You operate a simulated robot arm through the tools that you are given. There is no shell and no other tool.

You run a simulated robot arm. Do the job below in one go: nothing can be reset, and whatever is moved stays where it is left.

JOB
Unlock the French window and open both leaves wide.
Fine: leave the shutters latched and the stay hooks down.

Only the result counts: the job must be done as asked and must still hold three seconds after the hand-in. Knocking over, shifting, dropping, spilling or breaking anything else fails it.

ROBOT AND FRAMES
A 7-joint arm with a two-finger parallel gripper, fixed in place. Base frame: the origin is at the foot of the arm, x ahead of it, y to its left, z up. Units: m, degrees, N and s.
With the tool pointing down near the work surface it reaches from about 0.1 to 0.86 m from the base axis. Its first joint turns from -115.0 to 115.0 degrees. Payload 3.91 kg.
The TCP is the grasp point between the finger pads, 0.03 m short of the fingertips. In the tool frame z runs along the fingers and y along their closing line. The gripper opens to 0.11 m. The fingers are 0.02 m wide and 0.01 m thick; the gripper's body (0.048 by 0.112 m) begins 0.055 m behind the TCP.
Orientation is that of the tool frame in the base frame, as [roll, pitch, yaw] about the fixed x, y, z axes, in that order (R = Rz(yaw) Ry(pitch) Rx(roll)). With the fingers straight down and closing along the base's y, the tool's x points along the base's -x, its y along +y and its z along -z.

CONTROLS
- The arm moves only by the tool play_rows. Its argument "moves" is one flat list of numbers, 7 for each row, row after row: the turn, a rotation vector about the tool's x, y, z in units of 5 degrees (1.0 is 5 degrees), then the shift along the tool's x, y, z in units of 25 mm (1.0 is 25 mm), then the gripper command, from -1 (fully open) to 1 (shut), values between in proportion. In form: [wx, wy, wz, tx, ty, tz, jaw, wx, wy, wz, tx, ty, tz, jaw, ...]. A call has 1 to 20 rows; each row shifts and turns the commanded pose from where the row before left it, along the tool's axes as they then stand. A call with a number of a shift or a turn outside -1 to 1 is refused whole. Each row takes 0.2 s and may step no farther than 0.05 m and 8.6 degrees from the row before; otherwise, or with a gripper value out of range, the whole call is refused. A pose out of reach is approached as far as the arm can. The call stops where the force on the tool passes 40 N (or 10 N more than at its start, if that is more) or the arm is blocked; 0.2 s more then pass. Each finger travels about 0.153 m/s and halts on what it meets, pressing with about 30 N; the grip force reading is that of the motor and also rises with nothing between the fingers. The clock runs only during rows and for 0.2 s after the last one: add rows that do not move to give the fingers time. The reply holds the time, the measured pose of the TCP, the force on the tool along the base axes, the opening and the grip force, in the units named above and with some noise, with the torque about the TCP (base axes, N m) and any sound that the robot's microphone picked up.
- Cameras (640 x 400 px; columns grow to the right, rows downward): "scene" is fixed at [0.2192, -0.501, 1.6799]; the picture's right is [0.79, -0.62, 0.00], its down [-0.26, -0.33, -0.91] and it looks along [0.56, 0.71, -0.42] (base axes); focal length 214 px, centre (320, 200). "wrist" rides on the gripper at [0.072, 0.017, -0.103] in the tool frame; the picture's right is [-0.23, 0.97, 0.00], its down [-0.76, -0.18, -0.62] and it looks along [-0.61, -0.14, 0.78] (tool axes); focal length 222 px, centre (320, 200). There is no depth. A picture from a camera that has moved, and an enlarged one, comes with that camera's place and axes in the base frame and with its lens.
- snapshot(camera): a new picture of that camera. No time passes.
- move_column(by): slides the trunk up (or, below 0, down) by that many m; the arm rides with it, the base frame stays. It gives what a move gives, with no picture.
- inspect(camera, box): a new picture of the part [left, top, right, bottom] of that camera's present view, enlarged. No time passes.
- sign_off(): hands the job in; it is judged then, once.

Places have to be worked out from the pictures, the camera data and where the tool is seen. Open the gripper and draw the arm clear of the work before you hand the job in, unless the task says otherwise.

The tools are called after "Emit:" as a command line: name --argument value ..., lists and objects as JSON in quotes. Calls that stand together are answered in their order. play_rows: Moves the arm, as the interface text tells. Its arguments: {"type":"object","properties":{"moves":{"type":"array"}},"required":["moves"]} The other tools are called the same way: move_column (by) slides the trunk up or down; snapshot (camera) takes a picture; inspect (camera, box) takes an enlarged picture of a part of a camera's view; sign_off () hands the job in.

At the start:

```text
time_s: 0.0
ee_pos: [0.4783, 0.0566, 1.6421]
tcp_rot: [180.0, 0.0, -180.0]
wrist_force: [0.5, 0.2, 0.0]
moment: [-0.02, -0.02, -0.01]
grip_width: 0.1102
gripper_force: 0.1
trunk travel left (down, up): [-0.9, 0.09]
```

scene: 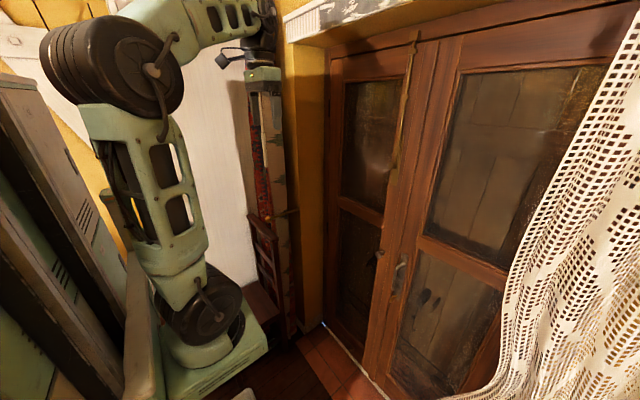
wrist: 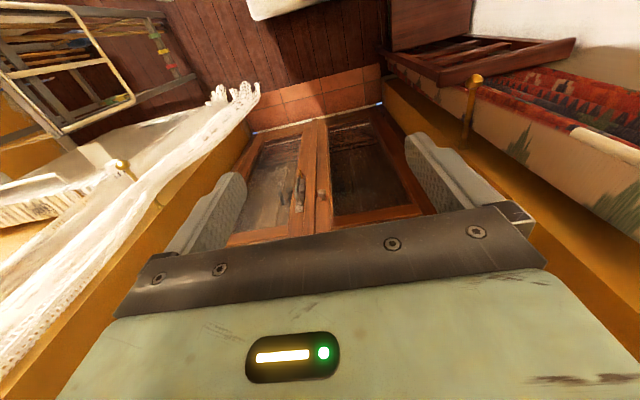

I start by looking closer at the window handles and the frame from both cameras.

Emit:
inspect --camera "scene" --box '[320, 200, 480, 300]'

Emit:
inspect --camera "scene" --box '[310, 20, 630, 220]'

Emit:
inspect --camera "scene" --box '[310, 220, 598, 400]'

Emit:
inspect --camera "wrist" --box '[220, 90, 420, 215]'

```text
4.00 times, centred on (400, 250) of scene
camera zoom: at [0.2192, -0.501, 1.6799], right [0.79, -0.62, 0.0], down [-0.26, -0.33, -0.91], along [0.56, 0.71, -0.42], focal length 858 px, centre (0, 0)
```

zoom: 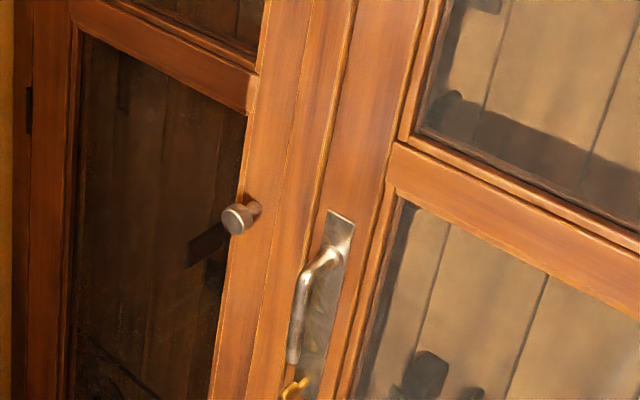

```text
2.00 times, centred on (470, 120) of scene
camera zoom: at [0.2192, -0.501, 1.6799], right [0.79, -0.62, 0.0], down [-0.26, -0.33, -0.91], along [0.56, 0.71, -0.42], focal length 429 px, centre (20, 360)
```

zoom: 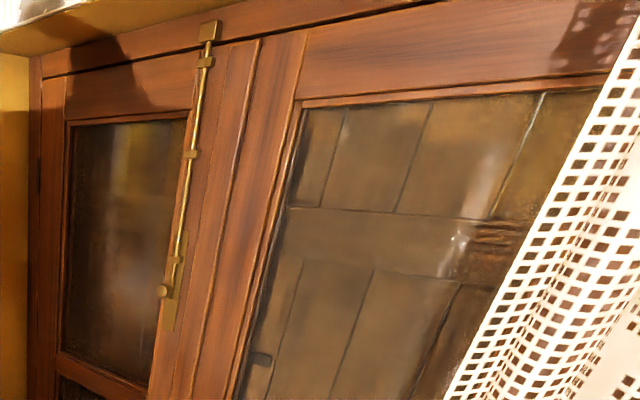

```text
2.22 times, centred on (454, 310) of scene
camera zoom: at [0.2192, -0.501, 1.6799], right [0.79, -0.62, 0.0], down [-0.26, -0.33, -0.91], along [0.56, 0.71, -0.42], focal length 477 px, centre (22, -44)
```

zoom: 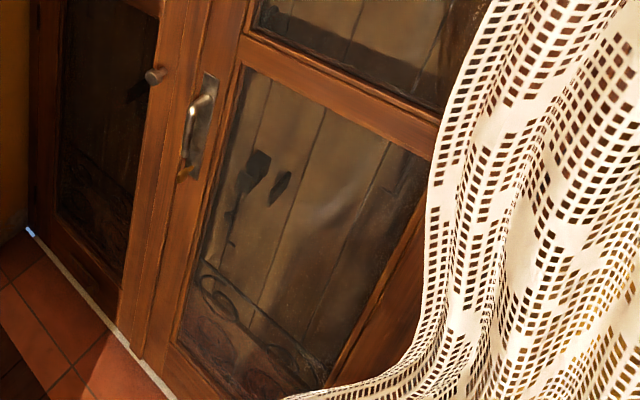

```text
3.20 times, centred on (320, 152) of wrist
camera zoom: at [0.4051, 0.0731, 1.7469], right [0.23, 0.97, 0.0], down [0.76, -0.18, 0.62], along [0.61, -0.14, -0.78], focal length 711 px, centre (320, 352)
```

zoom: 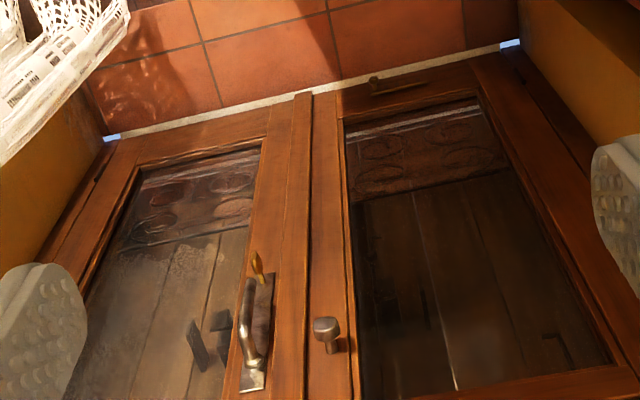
————————
- Passage given
Ford’s next match is already scheduled for Edmonton on March 10.
Staying with Montreal-based fighters for a moment, as well as with the light heavyweight division, it was announced over the weekend that a major showdown of top contenders in the 175 class is signed and sealed. Devastating puncher Artur Beterbiev, who has 11 KO’s in 11 fights, will face Sullivan Barrera (18-1-0) in Miami on April 21. Both fighters are ranked highly by the IBF, so presumably the winner will be next in line for a shot at the IBF world title, currently held by Andre Ward.
“It is with great pride and confidence that we go into this fight in Miami,” stated Beterbiev’s promoter Yvon Michel. “In order for Beterbiev to receive maximum credibility, he needs to demonstrate that he can perform anywhere in the world. Because Sullivan Barrera, the only top-rated contender to accept the challenge to face Artur, could not cross the Canadian border, we agreed to have this fight take place in the United States.”
If Andre Ward doesn’t come through and give the winner of Beterbiev vs Barrera a chance at the title, how about the winner takes on Ryan Ford?
Premier Boxing Champions is finally hitting its stride this year by actually living up to its credo of the best fighting the best. And while Adrien Broner vs Adrian Granados wasn’t as compelling a match-up as Carl Frampton vs Leo Santa Cruz or James DeGale vs Badou Jack, Saturday night’s main event turned out to be an exciting struggle between two solid, if unspectacular, contenders. Broner was perhaps fortunate to escape with a split decision victory, and the one 97-93 scorecard in his favour was ludicrous. That said, he did land hurtful counters against the hard-charging Granados, who tried to outwork the often listless Broner with steady body work.
At this point, Adrien Broner, who had the fight’s contracted weight changed from 142 to 147 pounds, is who he is: a skilled and viable welterweight contender (should he in fact settle in that division) — nothing more. It’s time to abandon the tired narrative that he’s one the most “gifted” fighters in boxing who can attain greatness if he finally focuses on his career. Broner is often in entertaining fights, but he’s extremely hittable, can be easily outworked and will likely never approach boxing with the kind of commitment many think just eludes his grasp.
————————
- Exercise tasks
1. Take the passage given and repeat only what runs from "Ford’s next match" through "by Andre Ward.".
2. Take up the passage given again after its last words.

- Set of answers
1.
Ford’s next match is already scheduled for Edmonton on March 10.
Staying with Montreal-based fighters for a moment, as well as with the light heavyweight division, it was announced over the weekend that a major showdown of top contenders in the 175 class is signed and sealed. Devastating puncher Artur Beterbiev, who has 11 KO’s in 11 fights, will face Sullivan Barrera (18-1-0) in Miami on April 21. Both fighters are ranked highly by the IBF, so presumably the winner will be next in line for a shot at the IBF world title, currently held by Andre Ward.

2.
On the undercard, Lamont Peterson fought for the first time since October of 2015 and outpointed David Avanesyan via close unanimous decision to claim the WBA “regular” welterweight title. Although the bout was competitive, Peterson looked extremely sharp, moving fluidly early on before seizing the initiative on the inside where he abused Avanesyan’s body. In fact, the performance was somewhat reminiscent of the inside-outside adaptability Peterson showed in his fight against Danny Garcia.
Also, 2012 U.S. Olympian Marcus Browne, who found himself in an intriguing crossroads fight with former world title challenger Thomas Williams Jr., was fortunate to avoid disqualification when he levelled Williams with a brutal illegal blow after Williams took a knee following a flash knockdown in round two. Browne was only deducted a single point, but Williams never seemed to recover as he suffered another pair of knockdowns along the way, taking the full ten count in the sixth stanza. Although Browne called out Adonis Stevenson, the jury is still out on the young contender given that the impact of his sucker punch on the rest of the bout cannot be dismissed.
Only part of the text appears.